In other words, perhaps we move to a world in which the operators’ SIM connectivity function becomes just software running on someone else’s physical card.

[From Dean Bubley’s Disruptive Wireless: Apple, embedded SIMs, NFC and mobile payments – some speculation]

Dean is spot on. And you can see plenty of positives in this architecture. If you’re not a mobile operator, that is. If you’re a mobile operator, this is another step towards being nothing more than a pipe. As a customer, I think I’d be quite happy with the mobile operators as a pipe, selected purely on a cost/QoS basis (and competing with each other on that basis). After all, they haven’t (in Europe) got very far with “smart pipe” services such as, just to name two examples, digital money and digital identity. So the Apple UICC containing soft SIMs and an SE may not be such a bad architectural option for consumers. But…

The operators are privately saying they could refuse to subsidise the iPhone if Apple inserts an embedded subscriber identity module, or Sim card.

[From FT.com / Telecoms – Apple warned over built-in Sim cards]

There are other people in this value chain too, such as smart card manufacturer Gemalto who were rumoured to be making the Apple UICC.

Gemalto explained to us why such a deal, which involved a significant amount of devolution from the mobile phone operators to the mobile phone manufacturers, is unlikely to happen without the tacit approval of network carriers themselves.

Gemalto has been a strategic partner for mobile phone operators for more than a decade now (the company is the biggest SIM manufacturer in the world) and gets the majority of its revenue (more than 60 per cent of last year’s 1.654 billion Euros).

[From Gemalto : No Apple iPhone 5 Deal On The Table Yet | ITProPortal.com]

Quite. But let’s just go back over another main point: in order to provide payments, or other useful services, via NFC it is not necessary to have the co-operation of the carriers.

Visa’s approach “shows that basically there’s nothing that the carriers can do that the [payment] networks can’t do without them,” McPherson said.

[From Mobile Payments Set for Surge, But Who ll Set the Pace? – American Banker Article]

The mobile operators have no acceptance at retail POS so they have to work with payment scheme partners to reach scale, but other payments players don’t need the operators. They can put stickers on the back of phones, plug microSD into handsets or use the NFC interfaces that will be built in by Google, Apple and RIM. Since customers will come to expect these services, they will eventually get built in to all handsets. Unless the operators can launch highly functional NFC platforms quickly (which they probably should have started doing a couple of years ago) then they will be out of the loop.

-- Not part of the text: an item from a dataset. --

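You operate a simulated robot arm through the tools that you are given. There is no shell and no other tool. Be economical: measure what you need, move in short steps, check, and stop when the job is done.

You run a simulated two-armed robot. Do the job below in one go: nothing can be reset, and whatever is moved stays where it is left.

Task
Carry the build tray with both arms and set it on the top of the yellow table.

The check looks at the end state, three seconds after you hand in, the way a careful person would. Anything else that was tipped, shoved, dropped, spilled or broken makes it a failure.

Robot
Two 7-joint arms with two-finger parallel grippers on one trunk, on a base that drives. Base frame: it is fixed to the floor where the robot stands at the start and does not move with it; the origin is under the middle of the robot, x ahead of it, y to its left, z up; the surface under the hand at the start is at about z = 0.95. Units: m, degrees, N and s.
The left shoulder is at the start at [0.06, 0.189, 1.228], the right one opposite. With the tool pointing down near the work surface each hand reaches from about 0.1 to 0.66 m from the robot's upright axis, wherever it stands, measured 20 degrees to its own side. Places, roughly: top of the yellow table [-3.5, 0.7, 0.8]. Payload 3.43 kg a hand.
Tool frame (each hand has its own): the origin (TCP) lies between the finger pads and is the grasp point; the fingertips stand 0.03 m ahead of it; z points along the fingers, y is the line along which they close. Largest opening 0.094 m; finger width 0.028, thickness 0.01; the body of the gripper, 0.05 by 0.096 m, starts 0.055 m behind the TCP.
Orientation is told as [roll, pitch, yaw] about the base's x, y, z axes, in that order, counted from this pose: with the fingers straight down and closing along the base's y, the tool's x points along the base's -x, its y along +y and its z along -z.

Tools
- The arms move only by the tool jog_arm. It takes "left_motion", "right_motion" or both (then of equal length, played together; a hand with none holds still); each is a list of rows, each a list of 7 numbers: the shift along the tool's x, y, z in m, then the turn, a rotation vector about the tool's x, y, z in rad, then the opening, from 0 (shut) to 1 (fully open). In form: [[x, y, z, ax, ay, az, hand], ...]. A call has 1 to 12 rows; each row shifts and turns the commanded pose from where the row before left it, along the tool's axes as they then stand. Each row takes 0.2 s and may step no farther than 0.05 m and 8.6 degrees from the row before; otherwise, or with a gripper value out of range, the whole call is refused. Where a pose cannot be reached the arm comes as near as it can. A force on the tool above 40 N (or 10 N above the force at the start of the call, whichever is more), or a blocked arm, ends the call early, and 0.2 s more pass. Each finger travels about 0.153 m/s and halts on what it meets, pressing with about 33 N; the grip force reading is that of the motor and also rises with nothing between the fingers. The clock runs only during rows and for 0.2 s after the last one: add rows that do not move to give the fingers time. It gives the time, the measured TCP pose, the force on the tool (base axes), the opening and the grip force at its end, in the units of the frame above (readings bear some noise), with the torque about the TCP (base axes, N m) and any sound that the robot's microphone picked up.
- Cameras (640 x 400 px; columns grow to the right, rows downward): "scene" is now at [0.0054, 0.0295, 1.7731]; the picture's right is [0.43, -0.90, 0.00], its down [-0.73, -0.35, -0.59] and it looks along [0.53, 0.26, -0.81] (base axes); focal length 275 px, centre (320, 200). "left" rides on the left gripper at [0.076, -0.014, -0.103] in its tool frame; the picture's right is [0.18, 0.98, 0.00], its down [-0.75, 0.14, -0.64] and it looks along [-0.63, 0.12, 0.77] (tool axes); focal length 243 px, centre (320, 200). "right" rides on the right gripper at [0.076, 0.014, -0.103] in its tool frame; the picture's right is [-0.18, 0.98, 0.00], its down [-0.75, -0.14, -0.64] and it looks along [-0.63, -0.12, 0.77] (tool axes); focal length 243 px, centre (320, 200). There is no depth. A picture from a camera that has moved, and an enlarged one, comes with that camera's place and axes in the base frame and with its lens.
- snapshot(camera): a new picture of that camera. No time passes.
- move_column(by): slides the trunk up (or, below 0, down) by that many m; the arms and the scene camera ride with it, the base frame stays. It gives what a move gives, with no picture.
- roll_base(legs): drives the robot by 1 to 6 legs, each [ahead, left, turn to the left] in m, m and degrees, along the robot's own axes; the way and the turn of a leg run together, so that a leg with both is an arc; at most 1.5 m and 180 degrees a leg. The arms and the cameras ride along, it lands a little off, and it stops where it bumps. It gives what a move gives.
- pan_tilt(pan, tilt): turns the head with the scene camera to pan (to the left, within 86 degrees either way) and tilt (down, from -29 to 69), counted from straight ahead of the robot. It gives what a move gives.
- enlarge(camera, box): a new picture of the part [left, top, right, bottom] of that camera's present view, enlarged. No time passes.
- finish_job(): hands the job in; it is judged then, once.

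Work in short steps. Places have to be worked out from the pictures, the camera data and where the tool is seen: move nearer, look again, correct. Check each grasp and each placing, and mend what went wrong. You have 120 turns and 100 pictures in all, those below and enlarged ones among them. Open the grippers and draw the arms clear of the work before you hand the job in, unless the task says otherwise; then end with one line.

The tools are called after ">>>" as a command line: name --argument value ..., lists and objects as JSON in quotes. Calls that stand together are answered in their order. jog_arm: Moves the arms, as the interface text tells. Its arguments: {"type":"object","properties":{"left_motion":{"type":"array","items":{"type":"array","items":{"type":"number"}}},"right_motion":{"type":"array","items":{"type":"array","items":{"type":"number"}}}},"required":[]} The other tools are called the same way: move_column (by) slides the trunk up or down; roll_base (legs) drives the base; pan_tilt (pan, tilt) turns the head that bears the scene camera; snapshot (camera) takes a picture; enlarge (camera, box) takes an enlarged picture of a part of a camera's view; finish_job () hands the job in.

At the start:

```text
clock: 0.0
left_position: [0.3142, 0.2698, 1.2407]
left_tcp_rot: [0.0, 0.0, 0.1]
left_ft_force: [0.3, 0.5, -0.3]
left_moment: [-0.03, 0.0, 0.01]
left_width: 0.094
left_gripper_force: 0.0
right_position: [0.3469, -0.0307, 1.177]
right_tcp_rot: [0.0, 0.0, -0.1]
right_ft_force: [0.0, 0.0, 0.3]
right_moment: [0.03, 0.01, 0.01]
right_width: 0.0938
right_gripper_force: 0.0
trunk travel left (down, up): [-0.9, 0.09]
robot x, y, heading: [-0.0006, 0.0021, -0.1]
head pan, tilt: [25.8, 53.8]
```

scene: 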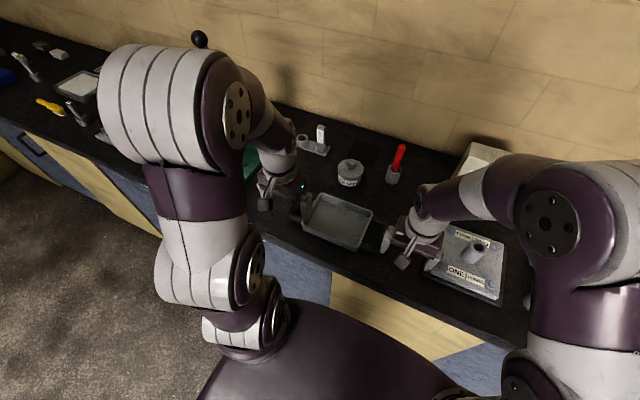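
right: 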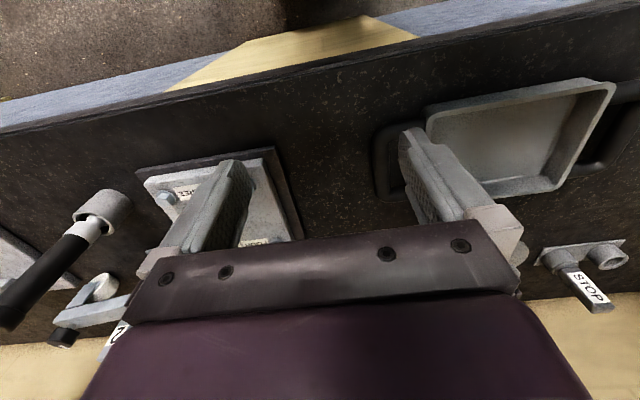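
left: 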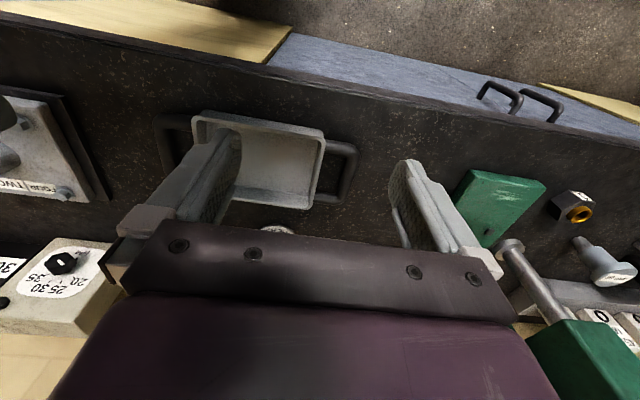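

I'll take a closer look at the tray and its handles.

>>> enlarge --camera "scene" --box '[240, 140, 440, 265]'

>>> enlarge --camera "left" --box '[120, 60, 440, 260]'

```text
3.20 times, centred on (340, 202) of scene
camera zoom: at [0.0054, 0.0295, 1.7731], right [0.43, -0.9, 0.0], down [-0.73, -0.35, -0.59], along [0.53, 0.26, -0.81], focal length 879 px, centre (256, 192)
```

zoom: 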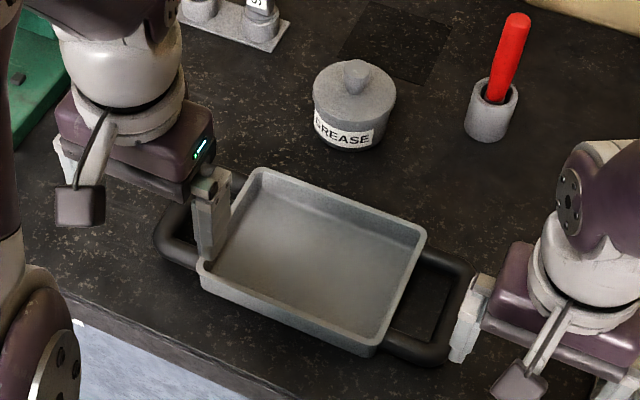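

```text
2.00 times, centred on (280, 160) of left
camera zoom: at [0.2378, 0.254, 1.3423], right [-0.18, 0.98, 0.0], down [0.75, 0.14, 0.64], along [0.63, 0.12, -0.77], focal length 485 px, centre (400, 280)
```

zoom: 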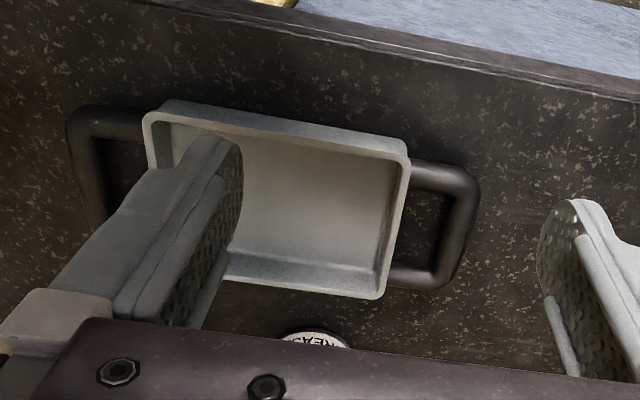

Issuing hard SIMs is expensive, so if the operator’s connection with the customer is downgraded, there is no point in doing it and the operators would save money by providing soft SIMs to any UICC that they can bill to. So I think the situation is this: in the future, many devices will a UICC built-in. This UICC will function as an SE for NFC interfaces. The UICC will store a number of soft SIMs, not only for mobile phone communications but for future 4G and 5G communications. The UICC will also hold standard digital money and digital identity applications. And instead of Vodafone and Telefonica controlling the matrix, Apple and Google will.

These opinions are my own (I think) and presented solely in my capacity as an interested member of the general public [posted with ecto]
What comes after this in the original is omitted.